**Required work**
Every line that holds the string "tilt" is to be identified and copied.

#### Provided material ####

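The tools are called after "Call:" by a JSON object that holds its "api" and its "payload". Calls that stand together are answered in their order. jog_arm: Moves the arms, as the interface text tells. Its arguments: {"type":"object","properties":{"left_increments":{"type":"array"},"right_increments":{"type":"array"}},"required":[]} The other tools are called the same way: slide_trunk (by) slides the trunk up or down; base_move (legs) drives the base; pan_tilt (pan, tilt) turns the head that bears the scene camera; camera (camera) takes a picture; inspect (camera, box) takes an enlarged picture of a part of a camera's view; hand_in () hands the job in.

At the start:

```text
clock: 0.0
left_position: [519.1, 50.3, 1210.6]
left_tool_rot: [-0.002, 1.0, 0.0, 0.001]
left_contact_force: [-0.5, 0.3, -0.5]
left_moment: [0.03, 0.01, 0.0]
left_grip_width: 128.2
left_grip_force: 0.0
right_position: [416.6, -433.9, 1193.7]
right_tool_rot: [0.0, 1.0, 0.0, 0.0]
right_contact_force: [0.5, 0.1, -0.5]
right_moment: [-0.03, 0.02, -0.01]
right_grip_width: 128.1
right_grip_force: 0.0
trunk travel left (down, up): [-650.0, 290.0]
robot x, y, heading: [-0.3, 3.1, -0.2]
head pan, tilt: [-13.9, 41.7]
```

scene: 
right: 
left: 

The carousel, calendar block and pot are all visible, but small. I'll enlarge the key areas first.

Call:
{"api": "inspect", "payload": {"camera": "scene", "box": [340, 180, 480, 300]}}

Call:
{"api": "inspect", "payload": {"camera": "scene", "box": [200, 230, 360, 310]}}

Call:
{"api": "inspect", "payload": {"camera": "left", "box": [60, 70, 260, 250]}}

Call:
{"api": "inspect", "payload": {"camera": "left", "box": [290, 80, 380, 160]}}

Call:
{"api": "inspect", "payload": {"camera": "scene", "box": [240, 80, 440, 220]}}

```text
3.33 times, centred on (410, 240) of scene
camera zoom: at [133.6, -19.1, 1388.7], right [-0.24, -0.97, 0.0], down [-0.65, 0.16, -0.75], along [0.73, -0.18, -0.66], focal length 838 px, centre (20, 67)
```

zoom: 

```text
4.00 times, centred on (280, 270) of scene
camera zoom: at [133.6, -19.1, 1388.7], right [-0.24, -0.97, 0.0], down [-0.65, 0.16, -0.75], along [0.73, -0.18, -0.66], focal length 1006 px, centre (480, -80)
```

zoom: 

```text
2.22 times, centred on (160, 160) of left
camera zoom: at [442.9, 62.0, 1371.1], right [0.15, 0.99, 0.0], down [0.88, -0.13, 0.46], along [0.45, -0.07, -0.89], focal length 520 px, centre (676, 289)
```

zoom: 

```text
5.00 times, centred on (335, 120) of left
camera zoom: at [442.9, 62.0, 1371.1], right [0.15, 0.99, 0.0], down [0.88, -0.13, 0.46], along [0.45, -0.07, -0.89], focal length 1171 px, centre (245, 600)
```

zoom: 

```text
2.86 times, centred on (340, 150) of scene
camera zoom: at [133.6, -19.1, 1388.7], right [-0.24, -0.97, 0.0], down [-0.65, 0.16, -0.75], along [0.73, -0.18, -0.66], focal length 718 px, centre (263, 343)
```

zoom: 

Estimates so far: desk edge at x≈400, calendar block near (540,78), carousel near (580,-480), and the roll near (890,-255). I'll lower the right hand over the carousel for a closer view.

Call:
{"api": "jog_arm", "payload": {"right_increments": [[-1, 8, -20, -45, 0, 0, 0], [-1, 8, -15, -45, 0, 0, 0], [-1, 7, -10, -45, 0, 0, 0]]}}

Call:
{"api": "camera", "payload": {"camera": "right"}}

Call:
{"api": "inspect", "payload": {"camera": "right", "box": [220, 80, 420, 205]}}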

####

**Exercise solution**
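The tools are called after "Call:" by a JSON object that holds its "api" and its "payload". Calls that stand together are answered in their order. jog_arm: Moves the arms, as the interface text tells. Its arguments: {"type":"object","properties":{"left_increments":{"type":"array"},"right_increments":{"type":"array"}},"required":[]} The other tools are called the same way: slide_trunk (by) slides the trunk up or down; base_move (legs) drives the base; pan_tilt (pan, tilt) turns the head that bears the scene camera; camera (camera) takes a picture; inspect (camera, box) takes an enlarged picture of a part of a camera's view; hand_in () hands the job in.
head pan, tilt: [-13.9, 41.7]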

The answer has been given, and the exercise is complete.